Playdate review: a handheld hero for indie makers

Panic and Teenage Engineering’s cranky console wonder is a pocket full of sunshine

The publisher behind Untitled Goose Game has designed a handheld video game console with the help of Teenage Engineering, the Swedish musical hardware company responsible for the OP-1, your favourite indie musician’s favourite synth. It sounds like a match made in heaven, and for the most part, it is.

The Playdate — which costs £137 ($179) and is shipping to consumers with pre-orders now — is a minimalist, bright yellow device that fits in your pocket. The 1-bit screen takes up the right amount of space and delivers eye-popping fluidity. It also features a speaker that doles out the kind of loud, crisp sound you’d expect from a device made by Teenage Engineering. There’s a USB-C port for charging, a headphone jack and a microphone. As for the inputs, you’ve got a nice, clicky D-Pad, A and B buttons, a menu button for hopping in and out of games, and a crank.

A crank? Yes, you heard me right. If you know Teenage Engineering, you know there’s always something quirky going on with the company’s hardware, and the Playdate is full of such lovely surprises. The crank tucks into the side of the console and can be pulled out and uh… cranked to and fro for interacting with menus and games. The accompanying sound effects make it just as satisfying as docking a Nintendo Switch Joy-Con, but it does feel like it’s missing a haptic element to add some resistance and elevate the input into feeling more like a taut fishing rod.

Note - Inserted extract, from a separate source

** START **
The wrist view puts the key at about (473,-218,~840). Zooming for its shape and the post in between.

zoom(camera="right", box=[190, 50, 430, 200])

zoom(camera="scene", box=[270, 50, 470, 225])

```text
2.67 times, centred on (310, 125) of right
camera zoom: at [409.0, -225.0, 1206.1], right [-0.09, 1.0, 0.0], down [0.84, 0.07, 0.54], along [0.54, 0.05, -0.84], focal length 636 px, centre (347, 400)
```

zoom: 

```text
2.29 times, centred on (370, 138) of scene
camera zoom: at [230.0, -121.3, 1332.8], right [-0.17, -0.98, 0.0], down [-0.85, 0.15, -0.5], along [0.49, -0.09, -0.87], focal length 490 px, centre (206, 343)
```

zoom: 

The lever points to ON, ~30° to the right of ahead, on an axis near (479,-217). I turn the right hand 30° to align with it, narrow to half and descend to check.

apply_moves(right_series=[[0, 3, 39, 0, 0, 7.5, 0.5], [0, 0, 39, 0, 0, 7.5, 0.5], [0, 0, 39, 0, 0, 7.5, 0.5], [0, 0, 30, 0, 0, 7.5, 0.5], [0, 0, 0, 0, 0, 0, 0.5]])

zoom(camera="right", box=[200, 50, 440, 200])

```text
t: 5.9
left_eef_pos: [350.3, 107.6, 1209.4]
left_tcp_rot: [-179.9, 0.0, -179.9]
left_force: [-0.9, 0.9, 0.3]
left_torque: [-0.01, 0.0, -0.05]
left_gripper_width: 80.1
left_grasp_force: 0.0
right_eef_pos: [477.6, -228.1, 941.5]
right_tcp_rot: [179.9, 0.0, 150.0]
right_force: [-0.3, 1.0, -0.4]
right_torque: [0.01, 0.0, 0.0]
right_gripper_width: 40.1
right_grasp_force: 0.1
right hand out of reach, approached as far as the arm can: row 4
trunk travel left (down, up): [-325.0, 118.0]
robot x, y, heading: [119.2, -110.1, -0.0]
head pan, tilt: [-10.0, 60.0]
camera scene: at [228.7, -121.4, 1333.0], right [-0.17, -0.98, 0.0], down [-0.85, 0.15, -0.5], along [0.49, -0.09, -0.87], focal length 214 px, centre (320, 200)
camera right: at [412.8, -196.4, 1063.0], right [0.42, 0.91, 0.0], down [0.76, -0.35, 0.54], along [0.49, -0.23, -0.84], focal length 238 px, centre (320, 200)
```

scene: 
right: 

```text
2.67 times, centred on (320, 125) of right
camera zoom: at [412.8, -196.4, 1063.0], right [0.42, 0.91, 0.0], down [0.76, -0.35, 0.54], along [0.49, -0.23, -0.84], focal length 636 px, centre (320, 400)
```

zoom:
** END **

Playdate: Mars after Midnight
Playdate: mars After Midnight. Credit: Panic, Lucas Pope

I was expecting a little bit more from the physicality of the crank, but its application in the Playdate’s games is awesome, which makes up for any quibbles about its implementation. Every week you’ll get two new bespoke games to play, designed for the console by talented indie developers. They’re delivered over WiFi, and you have to unwrap them like presents on the home screen.

I got two games every day instead of every week, experiencing an accelerated version of what Panic is calling Season One, where retail consumers will build up to a library of 24 games on the Playdate as the weeks go by. My partner and I came to love this part of the day when the Playdate would emit a purple light and feature a little pop-up on the display.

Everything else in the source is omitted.